Short task:
Look through the listing for the word "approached". Copy each line that has it.

**** Provided records ****

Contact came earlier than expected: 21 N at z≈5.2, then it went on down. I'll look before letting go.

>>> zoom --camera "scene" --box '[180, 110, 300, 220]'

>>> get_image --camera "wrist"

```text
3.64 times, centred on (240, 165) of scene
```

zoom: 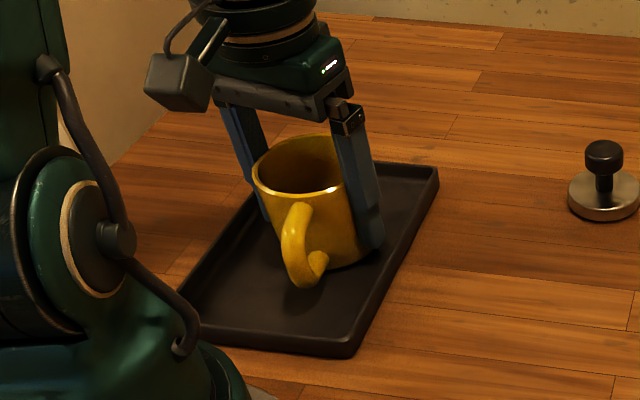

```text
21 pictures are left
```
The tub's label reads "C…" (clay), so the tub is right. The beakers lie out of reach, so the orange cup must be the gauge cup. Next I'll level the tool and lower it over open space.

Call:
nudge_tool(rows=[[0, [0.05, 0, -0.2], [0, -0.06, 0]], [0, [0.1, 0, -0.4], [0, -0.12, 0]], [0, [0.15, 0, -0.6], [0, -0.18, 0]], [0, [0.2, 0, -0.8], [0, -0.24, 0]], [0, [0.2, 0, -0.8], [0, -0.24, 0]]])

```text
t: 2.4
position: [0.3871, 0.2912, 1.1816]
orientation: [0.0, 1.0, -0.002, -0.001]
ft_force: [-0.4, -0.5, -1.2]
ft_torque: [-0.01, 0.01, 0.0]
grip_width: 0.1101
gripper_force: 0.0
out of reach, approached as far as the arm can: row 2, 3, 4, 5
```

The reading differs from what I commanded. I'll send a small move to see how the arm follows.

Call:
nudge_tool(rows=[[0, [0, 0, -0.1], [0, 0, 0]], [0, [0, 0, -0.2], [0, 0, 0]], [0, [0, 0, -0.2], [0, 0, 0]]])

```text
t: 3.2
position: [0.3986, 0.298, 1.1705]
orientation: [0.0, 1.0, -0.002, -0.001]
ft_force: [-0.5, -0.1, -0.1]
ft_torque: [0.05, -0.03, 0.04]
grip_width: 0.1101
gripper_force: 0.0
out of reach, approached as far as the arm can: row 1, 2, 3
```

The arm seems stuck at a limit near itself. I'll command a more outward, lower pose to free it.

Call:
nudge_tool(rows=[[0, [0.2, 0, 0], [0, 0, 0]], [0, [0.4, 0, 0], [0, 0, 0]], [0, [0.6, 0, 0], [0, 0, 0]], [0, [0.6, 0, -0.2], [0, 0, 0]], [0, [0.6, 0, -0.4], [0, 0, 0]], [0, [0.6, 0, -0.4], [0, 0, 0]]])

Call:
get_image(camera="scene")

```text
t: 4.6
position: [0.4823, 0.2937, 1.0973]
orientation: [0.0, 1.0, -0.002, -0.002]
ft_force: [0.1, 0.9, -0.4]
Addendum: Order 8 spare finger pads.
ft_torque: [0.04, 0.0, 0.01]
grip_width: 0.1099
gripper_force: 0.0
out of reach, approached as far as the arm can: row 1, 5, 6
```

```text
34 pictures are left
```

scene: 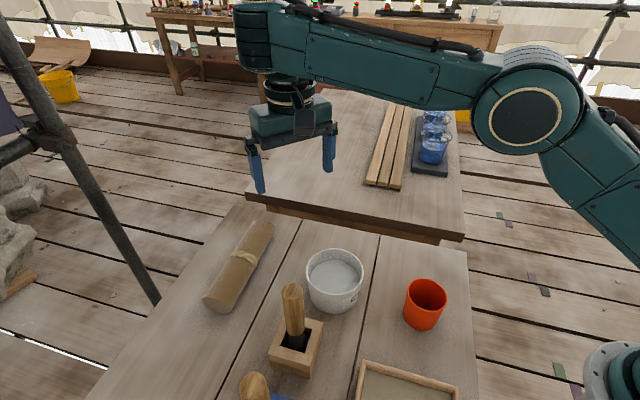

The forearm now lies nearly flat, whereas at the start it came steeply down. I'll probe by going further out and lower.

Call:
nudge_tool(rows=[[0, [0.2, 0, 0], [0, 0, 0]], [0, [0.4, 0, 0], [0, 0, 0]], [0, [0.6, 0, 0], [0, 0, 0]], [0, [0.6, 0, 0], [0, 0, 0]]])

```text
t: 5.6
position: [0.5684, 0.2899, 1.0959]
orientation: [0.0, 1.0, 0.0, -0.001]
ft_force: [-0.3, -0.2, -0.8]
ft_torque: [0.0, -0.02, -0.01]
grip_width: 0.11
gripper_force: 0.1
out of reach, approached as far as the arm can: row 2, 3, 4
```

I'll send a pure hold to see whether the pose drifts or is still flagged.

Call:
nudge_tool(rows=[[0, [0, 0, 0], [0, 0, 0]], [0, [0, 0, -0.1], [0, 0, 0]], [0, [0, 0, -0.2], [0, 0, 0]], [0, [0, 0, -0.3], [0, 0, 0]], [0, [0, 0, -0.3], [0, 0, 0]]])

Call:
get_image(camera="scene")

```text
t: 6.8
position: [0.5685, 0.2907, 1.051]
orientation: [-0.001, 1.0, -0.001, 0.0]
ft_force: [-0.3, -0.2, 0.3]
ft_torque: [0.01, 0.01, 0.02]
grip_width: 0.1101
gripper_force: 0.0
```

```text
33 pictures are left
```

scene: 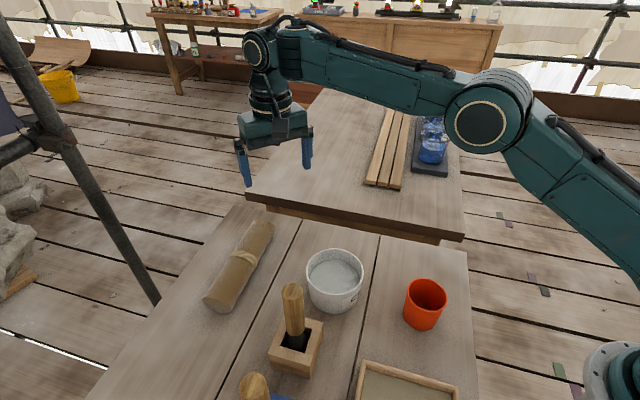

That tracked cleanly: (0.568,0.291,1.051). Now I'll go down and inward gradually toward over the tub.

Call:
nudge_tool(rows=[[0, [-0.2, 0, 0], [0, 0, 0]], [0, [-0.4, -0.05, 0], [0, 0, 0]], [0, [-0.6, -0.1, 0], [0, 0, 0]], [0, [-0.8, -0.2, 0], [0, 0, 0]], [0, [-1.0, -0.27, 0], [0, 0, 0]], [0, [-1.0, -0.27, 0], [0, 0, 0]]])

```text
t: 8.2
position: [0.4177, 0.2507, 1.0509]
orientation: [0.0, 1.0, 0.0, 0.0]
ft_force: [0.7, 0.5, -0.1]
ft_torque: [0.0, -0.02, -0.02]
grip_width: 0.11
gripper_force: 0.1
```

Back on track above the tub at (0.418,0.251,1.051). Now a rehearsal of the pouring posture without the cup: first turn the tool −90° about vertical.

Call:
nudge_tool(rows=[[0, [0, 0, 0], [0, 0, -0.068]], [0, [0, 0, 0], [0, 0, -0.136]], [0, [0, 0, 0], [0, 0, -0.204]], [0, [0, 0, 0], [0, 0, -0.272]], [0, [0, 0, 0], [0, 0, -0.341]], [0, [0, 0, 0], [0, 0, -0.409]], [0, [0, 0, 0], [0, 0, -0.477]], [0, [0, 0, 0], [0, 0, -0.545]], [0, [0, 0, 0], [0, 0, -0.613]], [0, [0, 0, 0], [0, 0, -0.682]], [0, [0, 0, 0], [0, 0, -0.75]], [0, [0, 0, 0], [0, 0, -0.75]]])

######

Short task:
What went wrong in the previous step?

****

Task solution:
out of reach, approached as far as the arm can: row 2, 3, 4, 5
out of reach, approached as far as the arm can: row 1, 2, 3
out of reach, approached as far as the arm can: row 1, 5, 6
out of reach, approached as far as the arm can: row 2, 3, 4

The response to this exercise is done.